== Exercise 1 ==
Pull out the sentences of the excerpted text that run from "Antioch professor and" through "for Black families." and give them unchanged.
== Exercise 2 ==
Produce the text that comes next in the excerpted text.

═══ Excerpted text

Robinson and another future Omar Circle resident, William Ross, carpooled to the base from Richmond along backroads that extended their drive to about 90 minutes, since U.S. Route 70 had not yet been constructed. Ross, a former combat engineer during WWII, was the first African American locksmith and logistics manager for Wright-Patterson Air Force Base. The two made the long commute because they could not find adequate housing for their families, or developers willing to build for African Americans.

A haven for Black families

Antioch professor and historian Kevin McGruder currently lives on Omar Circle and has interviewed many of the neighborhood’s original homeowners. According to McGruder, the neighborhood was a rare opportunity for Black families.

“I do think that people saw it as an opportunity to realize their vision for a home in a place where they would be welcomed, rather than seen as threatening,” McGruder said. “I interviewed William and Thelma Ross a few years ago. Mr. Ross built a home in Richmond, he and friends — he was an amateur builder. He told me that white people in Richmond, once they built the house, told them it was too good for them, and they made him sell it.”

McGruder said he had to contextualize the implications of his interview subjects’ experiences to his research assistant, Mary Evans, explaining that the gentle way they relayed the story belied the danger, and warning not to be fooled by the Ross’ “Hoosier niceness.”

“[They are] the nicest couple you ever want to meet — I had to remind her that the Klan was based in Indiana, that was their headquarters and may still be, for all I know,” McGruder said.

Former village resident Janmichael Graine lived on Omar Circle in the 1960s and ’70s, from third grade to 10th grade, when he and his brother moved to live with their uncle following the deaths of their parents. A decorated Army veteran now living on the east coast, Graine said his father, Dennison Graine, and longtime villager George Britton were 1958 Howard University graduates and engineers, and were both recruited by Wright-Patterson Air Force Base.

Graine told the News about the difficulties that Britton and his wife, Evelyn, had in finding housing, describing a racist experience when they were looking for a realtor.

“Mr. and Mrs. Britton were looking for a home in Huber Heights,” Graine said. “As they sat waiting for their turn to meet the realtor, one yelled ‘Oh no, we let that kind in?’ to another realtor — of course, saying it so they could hear it. Mr. Britton just said to Evelyn, ‘Come on, let’s go.’”

McGruder surmised what Omar Circle may have meant to the founding neighbors who experienced so much discrimination.

“I think Omar Circle meant for [the Ross’] and other couples [that] here they could spread their wings and build a house they could afford — it’s not like they were overspending,” he said.

══════
═══ Supplied material

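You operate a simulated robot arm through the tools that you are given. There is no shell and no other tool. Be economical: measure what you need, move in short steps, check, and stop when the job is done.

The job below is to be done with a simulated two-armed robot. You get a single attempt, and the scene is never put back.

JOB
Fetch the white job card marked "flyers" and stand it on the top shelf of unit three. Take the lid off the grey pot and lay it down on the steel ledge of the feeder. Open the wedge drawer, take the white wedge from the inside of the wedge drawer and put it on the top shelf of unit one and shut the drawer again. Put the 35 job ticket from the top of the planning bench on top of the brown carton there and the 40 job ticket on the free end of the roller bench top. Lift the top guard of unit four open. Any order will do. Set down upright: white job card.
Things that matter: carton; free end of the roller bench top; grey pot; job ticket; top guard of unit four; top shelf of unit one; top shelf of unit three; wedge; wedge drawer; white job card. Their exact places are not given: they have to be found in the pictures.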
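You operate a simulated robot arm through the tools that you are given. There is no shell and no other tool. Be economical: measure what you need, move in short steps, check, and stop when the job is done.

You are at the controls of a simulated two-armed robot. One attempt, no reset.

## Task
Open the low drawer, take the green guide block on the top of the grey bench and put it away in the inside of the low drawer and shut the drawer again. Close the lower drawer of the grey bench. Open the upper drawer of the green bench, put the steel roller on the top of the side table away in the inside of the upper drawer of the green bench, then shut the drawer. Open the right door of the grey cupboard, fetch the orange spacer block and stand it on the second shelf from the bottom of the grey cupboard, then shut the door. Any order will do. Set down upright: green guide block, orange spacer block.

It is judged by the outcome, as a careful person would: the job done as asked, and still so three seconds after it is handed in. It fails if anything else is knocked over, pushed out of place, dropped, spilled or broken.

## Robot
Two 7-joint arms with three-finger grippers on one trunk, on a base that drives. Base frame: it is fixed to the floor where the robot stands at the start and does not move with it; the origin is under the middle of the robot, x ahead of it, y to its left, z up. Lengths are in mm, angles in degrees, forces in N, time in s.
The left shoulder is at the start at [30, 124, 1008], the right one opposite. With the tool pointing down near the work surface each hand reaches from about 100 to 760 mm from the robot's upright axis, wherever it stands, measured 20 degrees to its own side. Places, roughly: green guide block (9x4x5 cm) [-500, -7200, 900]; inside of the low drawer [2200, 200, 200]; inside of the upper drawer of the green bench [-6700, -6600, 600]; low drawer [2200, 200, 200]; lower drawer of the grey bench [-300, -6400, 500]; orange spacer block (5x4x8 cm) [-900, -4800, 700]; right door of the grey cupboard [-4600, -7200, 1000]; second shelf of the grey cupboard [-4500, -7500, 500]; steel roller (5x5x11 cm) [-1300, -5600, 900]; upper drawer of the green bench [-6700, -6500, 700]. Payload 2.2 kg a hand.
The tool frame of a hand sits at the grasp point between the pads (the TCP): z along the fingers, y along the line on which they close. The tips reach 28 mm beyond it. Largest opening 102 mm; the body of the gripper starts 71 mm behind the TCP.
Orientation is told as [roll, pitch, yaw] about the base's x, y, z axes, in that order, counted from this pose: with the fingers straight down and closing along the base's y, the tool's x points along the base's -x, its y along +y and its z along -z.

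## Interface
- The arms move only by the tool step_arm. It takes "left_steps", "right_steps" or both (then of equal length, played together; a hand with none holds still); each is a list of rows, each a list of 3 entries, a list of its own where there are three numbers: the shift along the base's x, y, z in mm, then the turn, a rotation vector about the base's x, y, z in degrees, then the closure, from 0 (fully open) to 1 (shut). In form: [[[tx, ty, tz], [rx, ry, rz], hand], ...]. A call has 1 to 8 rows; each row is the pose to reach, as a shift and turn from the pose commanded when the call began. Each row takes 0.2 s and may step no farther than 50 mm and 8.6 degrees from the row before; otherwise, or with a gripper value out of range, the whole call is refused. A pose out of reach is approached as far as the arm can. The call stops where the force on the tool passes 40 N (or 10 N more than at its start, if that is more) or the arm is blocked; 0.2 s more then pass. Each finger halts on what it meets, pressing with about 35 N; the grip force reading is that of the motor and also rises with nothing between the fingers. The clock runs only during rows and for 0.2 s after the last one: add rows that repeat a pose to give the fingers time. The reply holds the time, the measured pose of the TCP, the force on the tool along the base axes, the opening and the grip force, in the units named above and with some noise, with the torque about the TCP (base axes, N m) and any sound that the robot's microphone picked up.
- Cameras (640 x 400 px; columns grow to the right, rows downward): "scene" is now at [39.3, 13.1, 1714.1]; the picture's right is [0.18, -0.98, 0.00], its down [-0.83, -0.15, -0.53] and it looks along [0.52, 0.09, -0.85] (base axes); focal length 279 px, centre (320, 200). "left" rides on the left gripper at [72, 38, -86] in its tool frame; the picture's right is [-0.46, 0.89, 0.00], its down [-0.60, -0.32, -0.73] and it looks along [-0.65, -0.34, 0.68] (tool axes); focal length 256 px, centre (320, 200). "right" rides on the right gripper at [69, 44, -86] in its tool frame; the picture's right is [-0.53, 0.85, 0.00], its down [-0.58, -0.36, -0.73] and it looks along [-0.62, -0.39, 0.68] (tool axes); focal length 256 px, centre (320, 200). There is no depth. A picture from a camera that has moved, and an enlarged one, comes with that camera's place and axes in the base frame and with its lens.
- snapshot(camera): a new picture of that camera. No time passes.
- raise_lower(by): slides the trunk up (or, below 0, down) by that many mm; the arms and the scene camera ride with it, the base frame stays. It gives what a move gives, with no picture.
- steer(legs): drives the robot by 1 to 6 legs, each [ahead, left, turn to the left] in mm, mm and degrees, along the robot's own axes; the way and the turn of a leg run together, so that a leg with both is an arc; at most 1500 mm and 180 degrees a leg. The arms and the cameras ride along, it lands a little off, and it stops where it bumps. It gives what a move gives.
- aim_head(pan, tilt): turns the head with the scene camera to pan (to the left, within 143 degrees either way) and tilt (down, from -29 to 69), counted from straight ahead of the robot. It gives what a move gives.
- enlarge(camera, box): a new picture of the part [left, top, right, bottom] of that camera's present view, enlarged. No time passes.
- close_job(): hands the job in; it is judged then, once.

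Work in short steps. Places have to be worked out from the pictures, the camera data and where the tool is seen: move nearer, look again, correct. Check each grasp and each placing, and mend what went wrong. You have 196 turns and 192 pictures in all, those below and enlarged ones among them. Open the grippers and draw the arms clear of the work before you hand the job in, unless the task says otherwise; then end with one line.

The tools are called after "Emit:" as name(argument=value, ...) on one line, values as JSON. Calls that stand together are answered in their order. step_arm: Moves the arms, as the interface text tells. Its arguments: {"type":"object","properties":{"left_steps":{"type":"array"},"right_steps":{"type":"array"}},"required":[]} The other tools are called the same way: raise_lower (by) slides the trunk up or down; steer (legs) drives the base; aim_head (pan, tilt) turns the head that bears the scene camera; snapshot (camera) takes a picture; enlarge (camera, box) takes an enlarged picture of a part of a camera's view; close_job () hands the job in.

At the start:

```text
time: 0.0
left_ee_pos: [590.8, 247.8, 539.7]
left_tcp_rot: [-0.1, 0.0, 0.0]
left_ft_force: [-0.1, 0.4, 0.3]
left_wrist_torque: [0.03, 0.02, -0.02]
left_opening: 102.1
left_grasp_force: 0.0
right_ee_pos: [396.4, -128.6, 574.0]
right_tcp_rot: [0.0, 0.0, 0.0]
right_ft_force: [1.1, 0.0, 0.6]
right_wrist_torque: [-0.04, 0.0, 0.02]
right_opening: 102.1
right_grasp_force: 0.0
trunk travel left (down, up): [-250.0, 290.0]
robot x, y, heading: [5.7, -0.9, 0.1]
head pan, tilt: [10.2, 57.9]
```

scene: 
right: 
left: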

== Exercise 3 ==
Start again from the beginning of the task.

══════

== Final result 1 ==
Antioch professor and historian Kevin McGruder currently lives on Omar Circle and has interviewed many of the neighborhood’s original homeowners. According to McGruder, the neighborhood was a rare opportunity for Black families.

== Final result 2 ==
“Almost every family was a two-income family, because Black women worked mostly — they were trying to live like everyone else. Like white people expect, and take for granted that they can do.”

At least during the early phase of construction, building was a community effort and likened to “old fashioned barn-raisings” in the reunion booklet.

“A number of the initial families there, each one of them had a skill set,” Graine said. “Someone knew how to do brick masonry. And someone knew how to do plumbing, and they each helped one another. Michelle Mason’s father, Gabby [known for his barbecue restaurant], he did the brickwork, Mr. Bill Ross laid tile, Mr. Robinson did the electrical work.”

According to McGruder, many of the neighbors would stay at each other’s homes on the weekends until their houses were completed.

“After work, they’d go do a little work on the house and then they traveled all the way back to Richmond,” he said. “And then sometimes they might work on the weekends and stay over at somebody’s house while they were there. So, it was a sense of community for those young homeowners.”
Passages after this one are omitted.